"Be the bull in the china shop. Break things. People need to know that things can be broken."
What it was about
HR-led transformation succeeds when leaders reframe it as an ongoing business capability rather than a project, grounding every change decision in data, business outcomes, and CEO-level alignment while accepting that the process must be iterative, not a one-time fix.
By the numbers
$4 million a year
MSI's estimated organizational savings after fixing entry-level turnover
$25,000
MSI's cost per departure for entry-level role turnover before fixing the problem
54%
Percentage of CHROs who say they are not as involved in the business overall
Key notes
Reframe transformation as a continuous business capability, not a series of project updates, since CEOs think about AI, talent, and revenue simultaneously rather than in silos.

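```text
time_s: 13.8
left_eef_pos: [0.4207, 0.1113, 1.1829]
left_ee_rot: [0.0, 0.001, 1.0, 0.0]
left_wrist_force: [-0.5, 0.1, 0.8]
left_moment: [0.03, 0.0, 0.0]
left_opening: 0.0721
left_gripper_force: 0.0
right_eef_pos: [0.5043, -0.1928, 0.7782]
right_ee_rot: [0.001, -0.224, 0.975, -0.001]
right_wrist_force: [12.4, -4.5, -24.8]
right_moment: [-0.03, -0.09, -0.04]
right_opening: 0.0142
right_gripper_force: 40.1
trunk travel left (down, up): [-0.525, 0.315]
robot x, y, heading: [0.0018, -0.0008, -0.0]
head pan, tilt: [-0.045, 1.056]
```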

Quantify HR problems in business terms (cost, risk, revenue impact) rather than purely people terms to get leadership buy-in, as MSI did by translating entry-level turnover into a $25,000-per-departure cost and a $4 million annual savings once fixed.
Use a simple four-question logic model to diagnose transformation opportunities: what business pressure made the change necessary, what capability gap had to close, what intervention HR drove or influenced, and what was the resulting impact.
The contrarian takeHR professionals typically see themselves as the organizational unifier and peacemaker, but panelists argued HR must instead deliberately act as the disruptor who forces unresolved tension into decisions, even when that means causing short-term discomfort rather than smoothing it over.
Take this back Monday
Do this for your team
Pick one HR pain point, translate its cost into dollars (like MSI's $25K-per-departure turnover math) before pitching leadership.
Say this in your next leadership meeting
HR transformation isn't a project with an end date — it's an ongoing capability we run like the business runs revenue and talent.
Watch out for
Trying to fix everything in HR at once instead of iterating gradually (e.g., first ensuring one-on-ones simply happened before adding structure or peer feedback layers).
Letting a transformation project scope grow too large by uncovering side projects without boundaries, or keeping it too small so it never solves the real problem ('you can't boil the ocean').
Assuming everyone already understands your organization's reality just because HR lives in it, instead of actively gathering and telling the data-backed story.